** begin **

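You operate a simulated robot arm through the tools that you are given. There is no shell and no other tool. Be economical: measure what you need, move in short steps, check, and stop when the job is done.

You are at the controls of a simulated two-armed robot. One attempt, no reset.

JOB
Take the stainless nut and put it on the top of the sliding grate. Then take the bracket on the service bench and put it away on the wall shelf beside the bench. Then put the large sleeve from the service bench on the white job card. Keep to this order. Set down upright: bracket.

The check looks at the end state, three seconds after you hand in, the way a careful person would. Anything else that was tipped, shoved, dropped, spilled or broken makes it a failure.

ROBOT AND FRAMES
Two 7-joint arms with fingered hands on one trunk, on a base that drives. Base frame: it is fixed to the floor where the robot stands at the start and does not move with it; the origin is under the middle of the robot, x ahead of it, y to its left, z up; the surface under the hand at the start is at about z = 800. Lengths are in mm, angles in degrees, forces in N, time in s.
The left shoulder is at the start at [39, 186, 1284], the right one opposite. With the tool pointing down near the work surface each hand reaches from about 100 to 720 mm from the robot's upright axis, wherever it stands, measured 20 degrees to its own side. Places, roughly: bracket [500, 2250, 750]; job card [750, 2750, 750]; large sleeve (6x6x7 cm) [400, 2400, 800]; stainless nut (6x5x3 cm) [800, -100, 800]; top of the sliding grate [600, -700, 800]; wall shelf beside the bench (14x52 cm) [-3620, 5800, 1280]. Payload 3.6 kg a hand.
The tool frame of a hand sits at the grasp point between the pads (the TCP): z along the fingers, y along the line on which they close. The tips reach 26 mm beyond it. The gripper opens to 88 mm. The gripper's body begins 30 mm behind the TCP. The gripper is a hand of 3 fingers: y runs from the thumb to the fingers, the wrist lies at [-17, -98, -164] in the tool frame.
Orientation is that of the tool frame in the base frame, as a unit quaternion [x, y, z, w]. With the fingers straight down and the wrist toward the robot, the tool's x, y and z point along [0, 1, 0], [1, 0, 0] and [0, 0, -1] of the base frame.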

** end **

* Written problem *
Your task is to repeat every line exactly.

* Exercise result *
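You operate a simulated robot arm through the tools that you are given. There is no shell and no other tool. Be economical: measure what you need, move in short steps, check, and stop when the job is done.

You are at the controls of a simulated two-armed robot. One attempt, no reset.

JOB
Take the stainless nut and put it on the top of the sliding grate. Then take the bracket on the service bench and put it away on the wall shelf beside the bench. Then put the large sleeve from the service bench on the white job card. Keep to this order. Set down upright: bracket.

The check looks at the end state, three seconds after you hand in, the way a careful person would. Anything else that was tipped, shoved, dropped, spilled or broken makes it a failure.

ROBOT AND FRAMES
Two 7-joint arms with fingered hands on one trunk, on a base that drives. Base frame: it is fixed to the floor where the robot stands at the start and does not move with it; the origin is under the middle of the robot, x ahead of it, y to its left, z up; the surface under the hand at the start is at about z = 800. Lengths are in mm, angles in degrees, forces in N, time in s.
The left shoulder is at the start at [39, 186, 1284], the right one opposite. With the tool pointing down near the work surface each hand reaches from about 100 to 720 mm from the robot's upright axis, wherever it stands, measured 20 degrees to its own side. Places, roughly: bracket [500, 2250, 750]; job card [750, 2750, 750]; large sleeve (6x6x7 cm) [400, 2400, 800]; stainless nut (6x5x3 cm) [800, -100, 800]; top of the sliding grate [600, -700, 800]; wall shelf beside the bench (14x52 cm) [-3620, 5800, 1280]. Payload 3.6 kg a hand.
The tool frame of a hand sits at the grasp point between the pads (the TCP): z along the fingers, y along the line on which they close. The tips reach 26 mm beyond it. The gripper opens to 88 mm. The gripper's body begins 30 mm behind the TCP. The gripper is a hand of 3 fingers: y runs from the thumb to the fingers, the wrist lies at [-17, -98, -164] in the tool frame.
Orientation is that of the tool frame in the base frame, as a unit quaternion [x, y, z, w]. With the fingers straight down and the wrist toward the robot, the tool's x, y and z point along [0, 1, 0], [1, 0, 0] and [0, 0, -1] of the base frame.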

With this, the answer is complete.